Consider an example,
Proposition: I went to gymnasium everyday in August.
If you need to prove the statement either you have to check for everyday of august you have gone to gymnasium (or what mathematicians generally do is- take an arbitrary day of august and prove that you have gone to gym on that day, hence you have gone to gym on everyday of august.
But if you need to prove that the proposition is false, it is enough to find a particular such that you haven't gone to gymnasium on that day.
Similarly, to disprove infinite intersection of open sets is open, it is enough to give a particular collection of open sets such that intersection is not open.
Note-
1) To disprove the statement infinite intersection of open sets is open is not same as proving infinite intersection of open set is not open.
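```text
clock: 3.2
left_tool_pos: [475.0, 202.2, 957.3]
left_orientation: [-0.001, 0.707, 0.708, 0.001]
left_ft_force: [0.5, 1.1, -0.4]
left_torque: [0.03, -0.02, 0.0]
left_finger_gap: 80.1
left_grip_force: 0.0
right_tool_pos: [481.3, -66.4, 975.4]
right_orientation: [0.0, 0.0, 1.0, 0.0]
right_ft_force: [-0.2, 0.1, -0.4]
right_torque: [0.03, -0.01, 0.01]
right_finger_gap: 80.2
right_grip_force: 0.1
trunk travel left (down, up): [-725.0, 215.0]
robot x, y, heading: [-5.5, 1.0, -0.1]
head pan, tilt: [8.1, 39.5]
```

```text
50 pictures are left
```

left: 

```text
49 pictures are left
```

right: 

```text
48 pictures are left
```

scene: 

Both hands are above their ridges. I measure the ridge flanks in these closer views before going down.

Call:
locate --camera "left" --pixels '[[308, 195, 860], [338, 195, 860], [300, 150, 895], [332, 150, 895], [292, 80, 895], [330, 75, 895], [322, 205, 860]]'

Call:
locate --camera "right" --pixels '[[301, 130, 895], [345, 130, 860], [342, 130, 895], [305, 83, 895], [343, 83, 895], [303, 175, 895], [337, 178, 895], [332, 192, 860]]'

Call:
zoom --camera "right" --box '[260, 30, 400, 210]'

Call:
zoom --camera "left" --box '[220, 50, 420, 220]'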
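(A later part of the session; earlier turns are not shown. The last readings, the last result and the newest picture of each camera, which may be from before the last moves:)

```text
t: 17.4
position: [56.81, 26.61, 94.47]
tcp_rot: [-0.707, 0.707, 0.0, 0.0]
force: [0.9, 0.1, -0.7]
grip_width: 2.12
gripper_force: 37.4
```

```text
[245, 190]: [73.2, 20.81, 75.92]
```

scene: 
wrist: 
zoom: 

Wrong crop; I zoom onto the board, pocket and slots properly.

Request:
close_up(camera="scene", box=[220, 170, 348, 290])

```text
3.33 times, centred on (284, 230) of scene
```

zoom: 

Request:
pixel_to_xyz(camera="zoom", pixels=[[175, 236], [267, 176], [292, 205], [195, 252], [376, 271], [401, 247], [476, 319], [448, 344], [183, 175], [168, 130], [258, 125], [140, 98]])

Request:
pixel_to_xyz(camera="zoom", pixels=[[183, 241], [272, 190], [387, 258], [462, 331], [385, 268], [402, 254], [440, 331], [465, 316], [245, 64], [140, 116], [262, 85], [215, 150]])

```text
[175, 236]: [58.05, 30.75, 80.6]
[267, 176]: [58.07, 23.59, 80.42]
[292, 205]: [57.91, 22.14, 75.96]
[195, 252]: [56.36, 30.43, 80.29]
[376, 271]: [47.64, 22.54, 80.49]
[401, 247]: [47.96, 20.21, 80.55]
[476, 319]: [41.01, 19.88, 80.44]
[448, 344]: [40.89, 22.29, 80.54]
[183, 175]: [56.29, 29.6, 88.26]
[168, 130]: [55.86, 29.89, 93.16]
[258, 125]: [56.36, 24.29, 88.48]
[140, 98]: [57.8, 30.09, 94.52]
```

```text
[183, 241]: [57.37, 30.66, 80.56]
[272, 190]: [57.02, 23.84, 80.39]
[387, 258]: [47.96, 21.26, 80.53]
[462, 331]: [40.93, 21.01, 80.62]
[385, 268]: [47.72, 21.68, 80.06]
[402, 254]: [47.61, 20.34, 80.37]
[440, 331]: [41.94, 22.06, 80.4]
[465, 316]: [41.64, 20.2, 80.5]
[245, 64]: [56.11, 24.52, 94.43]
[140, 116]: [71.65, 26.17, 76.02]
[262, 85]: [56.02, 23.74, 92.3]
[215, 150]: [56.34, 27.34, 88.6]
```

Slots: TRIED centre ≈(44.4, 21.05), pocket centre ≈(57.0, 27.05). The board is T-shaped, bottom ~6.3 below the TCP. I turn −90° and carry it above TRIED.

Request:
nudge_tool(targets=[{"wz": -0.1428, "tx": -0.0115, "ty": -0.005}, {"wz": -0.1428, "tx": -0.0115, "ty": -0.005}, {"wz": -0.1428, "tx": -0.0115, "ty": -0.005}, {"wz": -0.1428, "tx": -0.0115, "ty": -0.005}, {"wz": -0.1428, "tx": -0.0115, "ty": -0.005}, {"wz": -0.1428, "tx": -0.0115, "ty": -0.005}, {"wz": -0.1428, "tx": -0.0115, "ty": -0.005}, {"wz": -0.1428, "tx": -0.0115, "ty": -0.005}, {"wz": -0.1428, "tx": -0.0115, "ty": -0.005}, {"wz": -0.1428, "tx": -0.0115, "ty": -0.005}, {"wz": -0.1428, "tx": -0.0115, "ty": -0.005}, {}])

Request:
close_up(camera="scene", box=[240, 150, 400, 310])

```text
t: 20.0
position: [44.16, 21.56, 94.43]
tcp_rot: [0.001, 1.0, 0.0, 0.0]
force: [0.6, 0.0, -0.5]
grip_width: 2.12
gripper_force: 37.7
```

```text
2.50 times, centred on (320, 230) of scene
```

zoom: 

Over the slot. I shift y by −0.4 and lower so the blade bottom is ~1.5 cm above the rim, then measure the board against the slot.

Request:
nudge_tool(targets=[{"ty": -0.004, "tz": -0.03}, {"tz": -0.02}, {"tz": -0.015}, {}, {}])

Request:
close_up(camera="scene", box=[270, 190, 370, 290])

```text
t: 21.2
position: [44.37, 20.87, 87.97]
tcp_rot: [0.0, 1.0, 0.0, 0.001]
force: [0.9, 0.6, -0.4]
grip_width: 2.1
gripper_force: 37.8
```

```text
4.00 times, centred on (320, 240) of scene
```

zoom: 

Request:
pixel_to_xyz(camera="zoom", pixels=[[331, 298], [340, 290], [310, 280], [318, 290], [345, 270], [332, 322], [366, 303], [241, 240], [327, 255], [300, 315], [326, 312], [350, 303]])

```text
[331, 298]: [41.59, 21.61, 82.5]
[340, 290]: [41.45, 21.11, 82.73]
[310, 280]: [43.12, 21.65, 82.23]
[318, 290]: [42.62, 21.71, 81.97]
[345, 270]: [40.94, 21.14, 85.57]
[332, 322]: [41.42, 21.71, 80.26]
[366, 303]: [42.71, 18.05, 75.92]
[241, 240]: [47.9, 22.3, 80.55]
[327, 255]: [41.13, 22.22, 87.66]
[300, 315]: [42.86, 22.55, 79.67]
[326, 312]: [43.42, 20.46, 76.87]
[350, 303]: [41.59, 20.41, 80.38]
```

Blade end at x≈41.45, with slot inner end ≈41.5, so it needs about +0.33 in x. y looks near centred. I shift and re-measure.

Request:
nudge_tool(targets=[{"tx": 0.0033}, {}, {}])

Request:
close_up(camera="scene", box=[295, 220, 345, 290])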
2) Your question was "prove that the infinite intersection of open sets may [must] not be open". Now there is a problem in the question. "infinite intersection of open sets may [must] not be open"- this is not a proposition or a statement. A proposition or statement is something which is either false or true, cannot be false and true together. The 'must' or 'may' creates a problem to be a proposition or a statement. So logically you cannot ask to prove something which is not a proposition. You can only ask to prove or disprove a proposition. Therefore, the correct statement should have been- Prove or Disprove, infinite intersection of open sets is a open set.
I hope this helps.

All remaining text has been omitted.